>> start Entries

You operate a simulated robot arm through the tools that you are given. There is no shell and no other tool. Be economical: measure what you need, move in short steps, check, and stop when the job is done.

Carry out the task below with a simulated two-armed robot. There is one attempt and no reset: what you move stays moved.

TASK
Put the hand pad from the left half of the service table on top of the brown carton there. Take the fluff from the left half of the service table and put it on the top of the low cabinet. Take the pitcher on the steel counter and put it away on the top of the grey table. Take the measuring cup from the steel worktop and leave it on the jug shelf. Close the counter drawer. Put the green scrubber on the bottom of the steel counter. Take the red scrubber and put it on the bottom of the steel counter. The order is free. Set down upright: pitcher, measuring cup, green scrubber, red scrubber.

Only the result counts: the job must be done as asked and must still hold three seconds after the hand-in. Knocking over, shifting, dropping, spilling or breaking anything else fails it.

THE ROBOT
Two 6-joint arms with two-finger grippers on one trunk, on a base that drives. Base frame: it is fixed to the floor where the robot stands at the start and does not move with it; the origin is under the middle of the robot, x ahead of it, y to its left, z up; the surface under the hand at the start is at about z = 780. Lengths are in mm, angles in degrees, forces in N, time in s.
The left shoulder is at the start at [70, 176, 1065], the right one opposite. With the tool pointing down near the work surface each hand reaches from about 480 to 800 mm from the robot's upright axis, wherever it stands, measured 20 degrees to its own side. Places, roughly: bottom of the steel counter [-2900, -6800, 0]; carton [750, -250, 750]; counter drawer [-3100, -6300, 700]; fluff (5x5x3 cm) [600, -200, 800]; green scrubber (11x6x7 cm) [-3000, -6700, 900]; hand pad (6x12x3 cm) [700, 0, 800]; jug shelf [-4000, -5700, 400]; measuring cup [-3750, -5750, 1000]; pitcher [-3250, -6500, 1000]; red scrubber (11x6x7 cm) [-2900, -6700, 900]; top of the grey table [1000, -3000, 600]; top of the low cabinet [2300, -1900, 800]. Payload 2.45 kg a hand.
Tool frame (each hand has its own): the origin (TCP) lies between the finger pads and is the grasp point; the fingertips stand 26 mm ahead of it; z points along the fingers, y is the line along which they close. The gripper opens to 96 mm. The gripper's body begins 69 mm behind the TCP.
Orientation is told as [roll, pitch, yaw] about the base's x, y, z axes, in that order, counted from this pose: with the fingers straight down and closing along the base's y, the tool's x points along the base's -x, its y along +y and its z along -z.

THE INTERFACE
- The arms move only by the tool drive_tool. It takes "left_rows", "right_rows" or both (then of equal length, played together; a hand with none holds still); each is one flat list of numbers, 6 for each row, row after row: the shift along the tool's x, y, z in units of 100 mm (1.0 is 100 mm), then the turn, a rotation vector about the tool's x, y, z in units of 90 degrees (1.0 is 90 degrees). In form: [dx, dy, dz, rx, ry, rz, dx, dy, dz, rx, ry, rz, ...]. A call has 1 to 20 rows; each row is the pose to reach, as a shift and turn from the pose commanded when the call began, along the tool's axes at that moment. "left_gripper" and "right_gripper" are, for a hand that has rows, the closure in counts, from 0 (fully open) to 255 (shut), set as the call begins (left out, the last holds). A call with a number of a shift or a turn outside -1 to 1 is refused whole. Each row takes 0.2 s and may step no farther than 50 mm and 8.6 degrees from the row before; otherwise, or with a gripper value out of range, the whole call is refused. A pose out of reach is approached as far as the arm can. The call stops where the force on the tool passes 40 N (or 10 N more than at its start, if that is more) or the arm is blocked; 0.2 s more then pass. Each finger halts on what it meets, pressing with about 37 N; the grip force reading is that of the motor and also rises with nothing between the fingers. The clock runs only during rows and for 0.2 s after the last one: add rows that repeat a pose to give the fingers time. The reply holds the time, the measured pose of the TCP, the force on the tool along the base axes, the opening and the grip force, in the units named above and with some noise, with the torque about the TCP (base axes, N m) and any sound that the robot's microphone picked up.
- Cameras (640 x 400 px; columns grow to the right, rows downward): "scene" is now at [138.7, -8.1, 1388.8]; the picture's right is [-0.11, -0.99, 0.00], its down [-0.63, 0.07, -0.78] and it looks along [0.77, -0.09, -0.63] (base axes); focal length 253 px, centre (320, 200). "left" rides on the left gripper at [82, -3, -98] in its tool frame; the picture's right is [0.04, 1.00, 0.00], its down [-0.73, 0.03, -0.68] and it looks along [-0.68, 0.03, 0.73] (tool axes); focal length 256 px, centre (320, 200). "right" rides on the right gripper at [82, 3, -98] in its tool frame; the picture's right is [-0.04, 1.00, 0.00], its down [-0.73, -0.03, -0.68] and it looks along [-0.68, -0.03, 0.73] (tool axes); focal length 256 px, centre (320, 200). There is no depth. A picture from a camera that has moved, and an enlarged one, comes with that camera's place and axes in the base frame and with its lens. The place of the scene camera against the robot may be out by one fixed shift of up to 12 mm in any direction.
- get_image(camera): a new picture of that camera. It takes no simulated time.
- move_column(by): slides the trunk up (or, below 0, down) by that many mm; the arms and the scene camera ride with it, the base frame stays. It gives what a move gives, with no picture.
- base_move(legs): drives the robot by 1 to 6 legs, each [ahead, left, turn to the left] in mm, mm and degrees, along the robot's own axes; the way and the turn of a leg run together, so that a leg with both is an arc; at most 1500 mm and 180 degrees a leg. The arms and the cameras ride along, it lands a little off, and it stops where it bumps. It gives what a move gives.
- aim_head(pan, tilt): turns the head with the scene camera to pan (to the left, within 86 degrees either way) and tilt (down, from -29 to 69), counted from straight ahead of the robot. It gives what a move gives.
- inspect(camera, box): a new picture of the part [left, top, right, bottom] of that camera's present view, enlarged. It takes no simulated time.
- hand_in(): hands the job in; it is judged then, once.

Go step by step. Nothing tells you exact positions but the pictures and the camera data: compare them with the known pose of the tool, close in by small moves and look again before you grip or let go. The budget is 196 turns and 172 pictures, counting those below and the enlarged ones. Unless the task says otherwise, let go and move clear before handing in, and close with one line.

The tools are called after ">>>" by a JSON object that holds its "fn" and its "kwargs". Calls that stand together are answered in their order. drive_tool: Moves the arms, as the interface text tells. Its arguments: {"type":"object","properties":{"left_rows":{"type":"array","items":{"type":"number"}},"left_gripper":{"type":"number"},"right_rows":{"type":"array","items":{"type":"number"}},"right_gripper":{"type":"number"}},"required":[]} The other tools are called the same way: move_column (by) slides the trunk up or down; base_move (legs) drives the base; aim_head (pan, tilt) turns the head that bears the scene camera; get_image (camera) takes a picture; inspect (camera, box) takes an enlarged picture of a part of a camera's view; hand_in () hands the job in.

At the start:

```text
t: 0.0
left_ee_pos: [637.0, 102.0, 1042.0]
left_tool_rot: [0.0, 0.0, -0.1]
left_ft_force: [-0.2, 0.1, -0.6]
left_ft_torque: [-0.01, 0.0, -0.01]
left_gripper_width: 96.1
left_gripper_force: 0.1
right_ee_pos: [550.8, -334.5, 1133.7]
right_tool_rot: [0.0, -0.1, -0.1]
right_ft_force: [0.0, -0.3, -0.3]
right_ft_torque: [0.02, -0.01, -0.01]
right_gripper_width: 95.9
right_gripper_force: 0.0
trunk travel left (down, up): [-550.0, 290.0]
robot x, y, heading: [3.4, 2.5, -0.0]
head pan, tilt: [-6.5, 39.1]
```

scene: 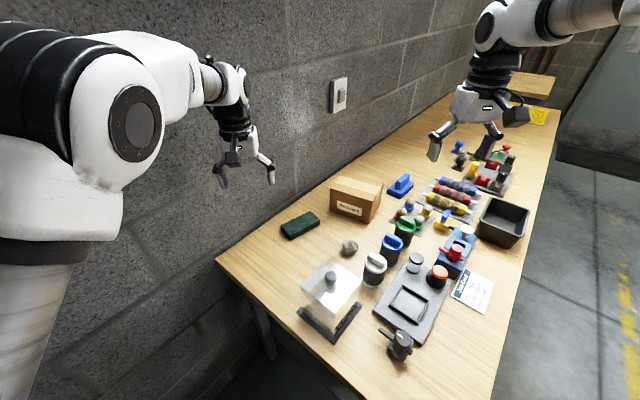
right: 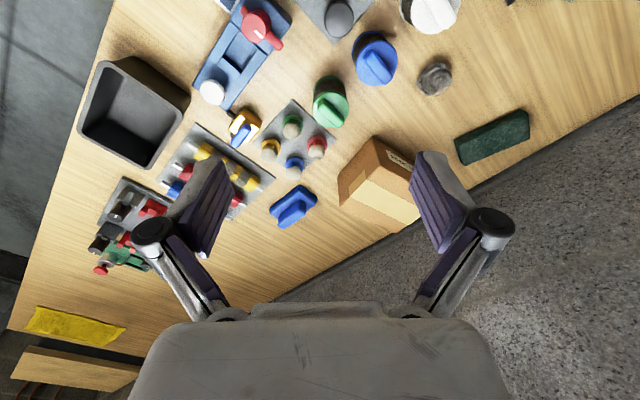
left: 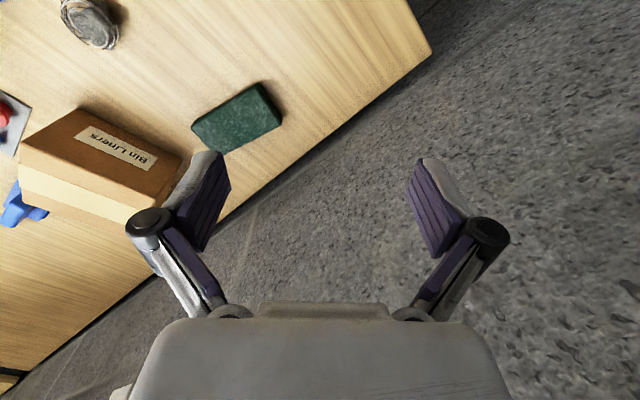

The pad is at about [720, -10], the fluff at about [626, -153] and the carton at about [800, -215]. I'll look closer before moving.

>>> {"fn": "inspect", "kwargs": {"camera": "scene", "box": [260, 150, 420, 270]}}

>> end Entries
>> start Entries

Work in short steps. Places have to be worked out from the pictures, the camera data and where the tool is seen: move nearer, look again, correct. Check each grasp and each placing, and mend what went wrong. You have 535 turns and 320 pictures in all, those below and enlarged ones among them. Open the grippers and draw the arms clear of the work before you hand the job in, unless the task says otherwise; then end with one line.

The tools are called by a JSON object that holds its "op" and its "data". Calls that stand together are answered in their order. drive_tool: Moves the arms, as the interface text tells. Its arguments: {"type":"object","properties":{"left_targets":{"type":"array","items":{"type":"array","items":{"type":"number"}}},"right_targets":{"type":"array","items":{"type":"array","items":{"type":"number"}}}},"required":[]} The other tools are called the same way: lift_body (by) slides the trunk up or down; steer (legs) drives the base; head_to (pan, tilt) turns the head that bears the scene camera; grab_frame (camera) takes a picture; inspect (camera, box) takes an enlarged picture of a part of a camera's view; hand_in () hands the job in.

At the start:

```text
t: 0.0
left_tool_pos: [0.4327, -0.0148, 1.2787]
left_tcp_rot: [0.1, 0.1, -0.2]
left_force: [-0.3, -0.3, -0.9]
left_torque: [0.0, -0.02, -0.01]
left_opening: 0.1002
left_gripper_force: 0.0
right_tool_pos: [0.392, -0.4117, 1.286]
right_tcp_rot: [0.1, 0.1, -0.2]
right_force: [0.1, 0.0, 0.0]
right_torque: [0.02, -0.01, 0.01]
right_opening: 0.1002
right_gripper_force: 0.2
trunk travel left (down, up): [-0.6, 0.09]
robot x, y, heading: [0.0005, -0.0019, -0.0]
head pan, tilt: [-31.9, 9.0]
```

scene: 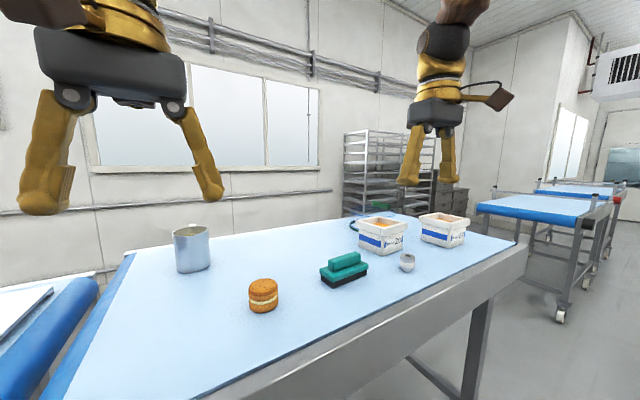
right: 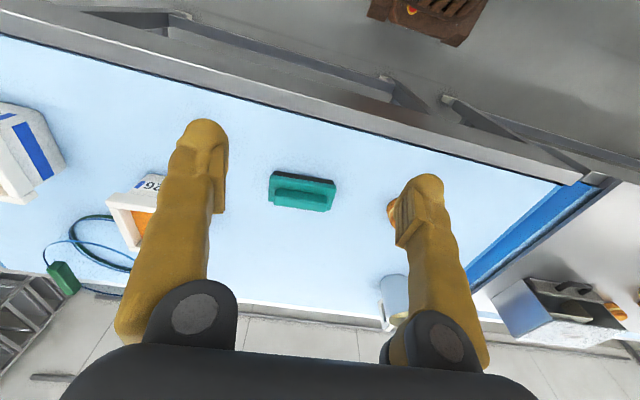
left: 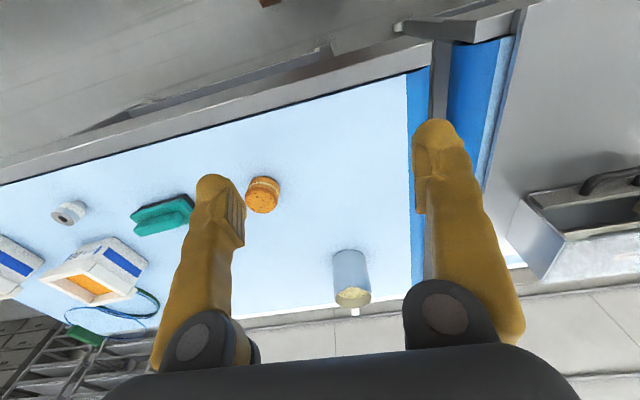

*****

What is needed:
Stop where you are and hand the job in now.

>> end Entries

What is needed:
Return every line above that contains the word "heading".

Result for this exercise:
robot x, y, heading: [3.4, 2.5, -0.0]
robot x, y, heading: [0.0005, -0.0019, -0.0]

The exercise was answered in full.